Data lines:

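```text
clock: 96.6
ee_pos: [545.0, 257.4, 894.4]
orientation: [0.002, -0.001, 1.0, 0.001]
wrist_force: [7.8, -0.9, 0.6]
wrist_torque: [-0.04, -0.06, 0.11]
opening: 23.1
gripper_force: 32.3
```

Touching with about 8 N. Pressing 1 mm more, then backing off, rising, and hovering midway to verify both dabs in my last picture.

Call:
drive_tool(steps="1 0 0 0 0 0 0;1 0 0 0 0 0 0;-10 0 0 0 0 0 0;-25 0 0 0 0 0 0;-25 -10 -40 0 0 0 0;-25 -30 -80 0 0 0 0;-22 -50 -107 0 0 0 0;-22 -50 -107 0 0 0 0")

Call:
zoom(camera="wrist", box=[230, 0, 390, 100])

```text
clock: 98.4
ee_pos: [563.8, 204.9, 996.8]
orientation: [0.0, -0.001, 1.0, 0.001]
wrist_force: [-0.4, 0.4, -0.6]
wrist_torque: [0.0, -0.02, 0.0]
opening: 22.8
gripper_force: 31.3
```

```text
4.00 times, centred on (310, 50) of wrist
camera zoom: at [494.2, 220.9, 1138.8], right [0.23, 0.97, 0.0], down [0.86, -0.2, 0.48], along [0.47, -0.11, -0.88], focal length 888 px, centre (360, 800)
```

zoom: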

Task goal: Transcribe all of the material exactly. Omit nothing.

Response to the task:
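```text
clock: 96.6
ee_pos: [545.0, 257.4, 894.4]
orientation: [0.002, -0.001, 1.0, 0.001]
wrist_force: [7.8, -0.9, 0.6]
wrist_torque: [-0.04, -0.06, 0.11]
opening: 23.1
gripper_force: 32.3
```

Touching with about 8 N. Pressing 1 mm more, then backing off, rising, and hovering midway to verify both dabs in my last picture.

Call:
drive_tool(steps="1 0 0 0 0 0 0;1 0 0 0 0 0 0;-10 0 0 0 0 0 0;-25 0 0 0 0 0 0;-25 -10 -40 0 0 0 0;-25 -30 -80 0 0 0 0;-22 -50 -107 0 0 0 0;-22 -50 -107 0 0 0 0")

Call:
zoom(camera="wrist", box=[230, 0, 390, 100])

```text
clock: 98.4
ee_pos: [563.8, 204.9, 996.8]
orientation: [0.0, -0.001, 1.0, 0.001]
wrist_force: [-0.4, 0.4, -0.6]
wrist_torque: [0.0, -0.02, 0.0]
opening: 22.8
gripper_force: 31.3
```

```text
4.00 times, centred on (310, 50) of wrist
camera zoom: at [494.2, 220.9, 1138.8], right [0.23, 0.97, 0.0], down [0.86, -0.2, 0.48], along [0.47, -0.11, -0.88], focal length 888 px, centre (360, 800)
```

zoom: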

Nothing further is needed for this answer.